“409A” or “Section 409A” refers to Section 409A of the Internal Revenue Code, which is a complex and often counterintuitive set of tax rules applicable to Equity Compensation, including the grant and receipt of Stock Options, severance and other types of Deferred Compensation. Section 409A imposes harsh and punitive tax consequences on the recipients of “in the money” Stock Options and other types of Deferred Compensation that do not comply with Section 409A. Importantly, Section 409A applies to all Privately-Held Companies and their Stock Option programs, even though the Fair Market Value of a Stock Option may be very difficult to determine for illiquid Securities. Also, whether or not an Equity Compensation award is compliant with Section 409A is often looked at in retrospect, whether by the SEC or other regulators or by potential Investors or Acquirers.

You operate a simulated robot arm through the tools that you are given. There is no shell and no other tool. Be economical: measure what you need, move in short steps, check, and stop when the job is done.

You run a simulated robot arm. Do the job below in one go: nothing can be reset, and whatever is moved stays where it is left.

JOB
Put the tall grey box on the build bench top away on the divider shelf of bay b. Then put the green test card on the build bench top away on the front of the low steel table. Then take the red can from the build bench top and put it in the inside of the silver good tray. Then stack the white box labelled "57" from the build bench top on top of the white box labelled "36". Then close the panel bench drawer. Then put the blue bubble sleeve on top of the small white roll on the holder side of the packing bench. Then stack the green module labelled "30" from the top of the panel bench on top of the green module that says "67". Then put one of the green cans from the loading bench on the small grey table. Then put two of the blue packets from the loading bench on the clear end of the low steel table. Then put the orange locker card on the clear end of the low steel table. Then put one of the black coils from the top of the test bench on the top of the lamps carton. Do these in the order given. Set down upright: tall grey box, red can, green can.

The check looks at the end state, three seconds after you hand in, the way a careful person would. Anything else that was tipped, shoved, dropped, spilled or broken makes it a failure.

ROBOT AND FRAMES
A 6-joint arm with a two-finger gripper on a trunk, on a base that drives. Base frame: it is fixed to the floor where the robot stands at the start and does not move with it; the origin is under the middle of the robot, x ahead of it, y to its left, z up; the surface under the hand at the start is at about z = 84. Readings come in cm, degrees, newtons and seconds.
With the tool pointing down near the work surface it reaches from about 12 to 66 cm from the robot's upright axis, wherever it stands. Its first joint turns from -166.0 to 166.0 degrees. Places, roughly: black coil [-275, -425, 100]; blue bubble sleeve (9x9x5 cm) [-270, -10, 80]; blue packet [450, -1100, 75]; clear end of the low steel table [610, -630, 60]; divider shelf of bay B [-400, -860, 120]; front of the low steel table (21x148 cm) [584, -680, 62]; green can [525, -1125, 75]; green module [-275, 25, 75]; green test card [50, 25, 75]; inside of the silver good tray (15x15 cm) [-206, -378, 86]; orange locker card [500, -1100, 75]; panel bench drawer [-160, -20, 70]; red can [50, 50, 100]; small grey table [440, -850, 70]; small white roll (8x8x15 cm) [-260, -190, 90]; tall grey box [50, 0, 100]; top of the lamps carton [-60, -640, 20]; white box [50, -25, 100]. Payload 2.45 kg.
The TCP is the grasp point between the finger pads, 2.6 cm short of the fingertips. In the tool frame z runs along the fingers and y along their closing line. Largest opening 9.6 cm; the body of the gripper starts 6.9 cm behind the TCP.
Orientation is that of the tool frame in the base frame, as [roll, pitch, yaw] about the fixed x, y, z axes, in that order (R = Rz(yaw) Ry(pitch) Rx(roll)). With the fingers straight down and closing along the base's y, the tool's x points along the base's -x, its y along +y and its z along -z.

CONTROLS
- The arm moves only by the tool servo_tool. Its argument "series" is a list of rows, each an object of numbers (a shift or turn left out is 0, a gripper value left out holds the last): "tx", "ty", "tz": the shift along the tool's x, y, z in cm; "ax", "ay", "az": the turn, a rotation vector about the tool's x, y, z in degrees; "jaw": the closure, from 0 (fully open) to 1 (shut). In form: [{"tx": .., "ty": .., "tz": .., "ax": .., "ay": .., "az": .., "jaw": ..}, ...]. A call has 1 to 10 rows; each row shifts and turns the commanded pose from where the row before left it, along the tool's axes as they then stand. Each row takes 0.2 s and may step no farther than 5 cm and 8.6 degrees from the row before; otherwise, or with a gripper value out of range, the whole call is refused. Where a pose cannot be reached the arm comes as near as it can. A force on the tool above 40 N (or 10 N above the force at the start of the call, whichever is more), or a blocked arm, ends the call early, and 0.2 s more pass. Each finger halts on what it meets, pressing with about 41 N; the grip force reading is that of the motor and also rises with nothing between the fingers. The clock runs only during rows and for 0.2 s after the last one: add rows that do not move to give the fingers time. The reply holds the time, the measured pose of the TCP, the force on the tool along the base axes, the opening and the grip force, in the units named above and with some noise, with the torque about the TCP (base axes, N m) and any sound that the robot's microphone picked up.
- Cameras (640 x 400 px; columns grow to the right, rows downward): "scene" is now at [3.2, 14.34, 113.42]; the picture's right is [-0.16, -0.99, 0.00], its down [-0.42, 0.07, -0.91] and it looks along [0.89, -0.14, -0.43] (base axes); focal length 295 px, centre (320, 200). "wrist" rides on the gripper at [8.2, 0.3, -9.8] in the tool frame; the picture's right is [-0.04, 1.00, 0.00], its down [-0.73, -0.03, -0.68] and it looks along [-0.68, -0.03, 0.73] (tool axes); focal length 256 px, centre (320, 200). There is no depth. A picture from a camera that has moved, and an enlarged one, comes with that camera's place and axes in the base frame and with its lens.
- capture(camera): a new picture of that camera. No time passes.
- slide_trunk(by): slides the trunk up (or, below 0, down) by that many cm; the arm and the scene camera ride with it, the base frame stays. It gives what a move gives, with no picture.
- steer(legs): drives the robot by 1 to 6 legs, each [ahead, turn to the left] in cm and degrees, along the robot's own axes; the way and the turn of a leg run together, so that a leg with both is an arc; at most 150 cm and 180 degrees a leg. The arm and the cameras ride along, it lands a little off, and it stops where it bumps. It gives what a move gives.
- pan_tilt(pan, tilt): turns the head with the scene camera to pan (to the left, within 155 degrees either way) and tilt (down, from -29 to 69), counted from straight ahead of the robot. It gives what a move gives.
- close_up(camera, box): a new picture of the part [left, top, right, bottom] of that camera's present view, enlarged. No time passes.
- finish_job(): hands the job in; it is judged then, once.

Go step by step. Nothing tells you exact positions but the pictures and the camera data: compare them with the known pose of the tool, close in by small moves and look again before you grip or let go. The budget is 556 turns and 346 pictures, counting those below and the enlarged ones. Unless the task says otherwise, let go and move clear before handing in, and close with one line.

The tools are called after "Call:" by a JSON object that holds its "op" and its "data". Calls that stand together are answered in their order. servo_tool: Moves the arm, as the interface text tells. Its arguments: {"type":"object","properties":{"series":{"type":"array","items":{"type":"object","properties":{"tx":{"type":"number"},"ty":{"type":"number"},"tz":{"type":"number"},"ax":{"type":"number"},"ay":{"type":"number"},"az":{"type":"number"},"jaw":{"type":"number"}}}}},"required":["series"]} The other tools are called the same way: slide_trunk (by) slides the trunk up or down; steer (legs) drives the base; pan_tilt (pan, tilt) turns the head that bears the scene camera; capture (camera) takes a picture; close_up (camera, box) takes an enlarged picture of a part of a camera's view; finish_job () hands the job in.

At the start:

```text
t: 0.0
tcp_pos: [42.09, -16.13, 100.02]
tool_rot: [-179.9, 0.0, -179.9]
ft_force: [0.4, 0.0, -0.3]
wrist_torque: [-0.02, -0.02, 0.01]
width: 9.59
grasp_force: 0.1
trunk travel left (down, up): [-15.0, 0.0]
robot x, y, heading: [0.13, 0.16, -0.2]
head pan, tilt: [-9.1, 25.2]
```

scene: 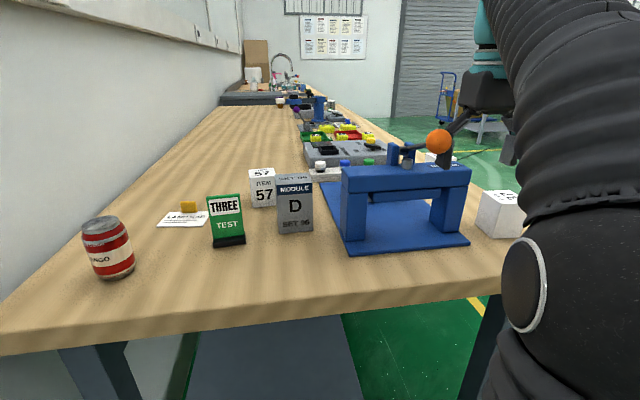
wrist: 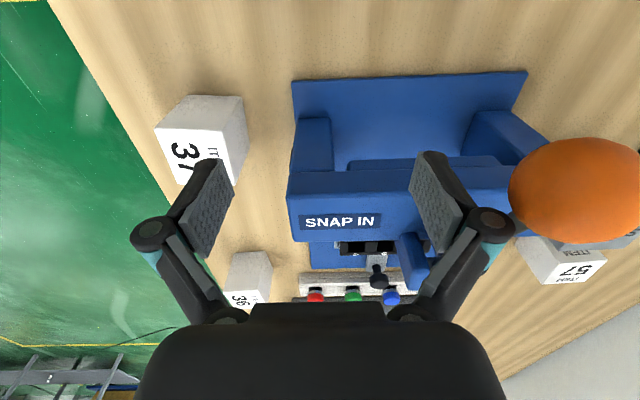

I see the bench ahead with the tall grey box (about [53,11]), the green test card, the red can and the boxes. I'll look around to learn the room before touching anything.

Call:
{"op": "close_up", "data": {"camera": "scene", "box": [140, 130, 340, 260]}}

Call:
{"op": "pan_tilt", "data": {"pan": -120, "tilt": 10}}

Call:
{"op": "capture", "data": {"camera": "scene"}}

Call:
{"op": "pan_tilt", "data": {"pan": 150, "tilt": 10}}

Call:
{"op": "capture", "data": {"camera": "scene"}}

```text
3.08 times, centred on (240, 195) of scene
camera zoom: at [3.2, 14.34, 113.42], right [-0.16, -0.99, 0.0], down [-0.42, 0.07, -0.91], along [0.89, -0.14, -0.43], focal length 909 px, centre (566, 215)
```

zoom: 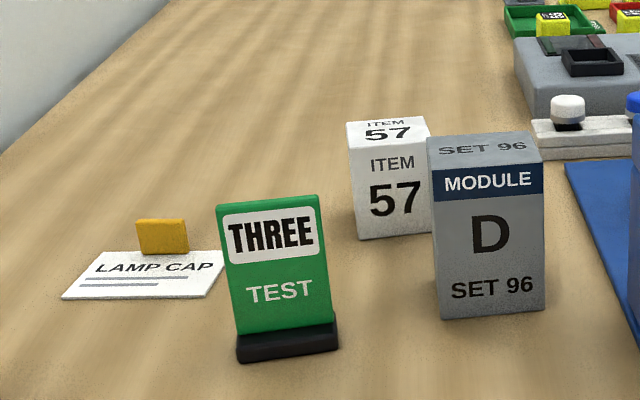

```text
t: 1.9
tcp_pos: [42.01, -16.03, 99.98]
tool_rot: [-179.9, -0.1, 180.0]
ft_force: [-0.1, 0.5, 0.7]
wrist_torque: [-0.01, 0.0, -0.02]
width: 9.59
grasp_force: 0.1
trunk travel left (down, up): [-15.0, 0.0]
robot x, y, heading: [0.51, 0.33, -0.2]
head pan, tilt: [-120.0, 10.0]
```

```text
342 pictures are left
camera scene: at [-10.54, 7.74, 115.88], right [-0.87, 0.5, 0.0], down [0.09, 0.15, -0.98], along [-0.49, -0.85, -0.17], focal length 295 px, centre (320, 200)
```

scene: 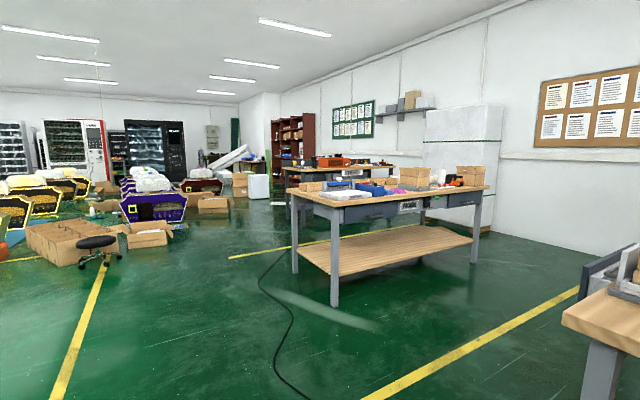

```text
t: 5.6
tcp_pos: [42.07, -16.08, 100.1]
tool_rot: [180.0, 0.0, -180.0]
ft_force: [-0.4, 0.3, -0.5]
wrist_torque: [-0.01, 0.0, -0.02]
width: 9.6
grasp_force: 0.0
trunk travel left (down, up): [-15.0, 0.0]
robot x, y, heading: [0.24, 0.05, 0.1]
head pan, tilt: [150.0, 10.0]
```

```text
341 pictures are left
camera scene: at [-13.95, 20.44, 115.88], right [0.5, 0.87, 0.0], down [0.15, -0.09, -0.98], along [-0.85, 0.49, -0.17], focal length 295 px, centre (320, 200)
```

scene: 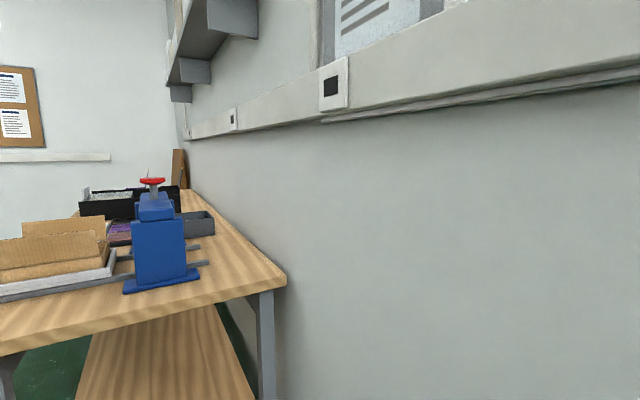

For this reason, most Privately-Held Companies obtain regular, independent, third-party valuations of their Common Stock, commonly referred to as a “Section 409A valuation,” in order to ensure that their Stock Option grants fit within the “safe harbor” for compliance with Section 409A.
Deferred Compensation exists when an employee, consultant or Board member has a contractual right to compensation that may be paid in later taxable years and includes many arrangements not typically thought of as Deferred Compensation (e.g., severance benefits, Stock Options, and other equity awards). If Deferred Compensation arrangements are not exempt or compliant with Section 409A, then there are significant adverse tax consequences, even if the non-compliance is unintended.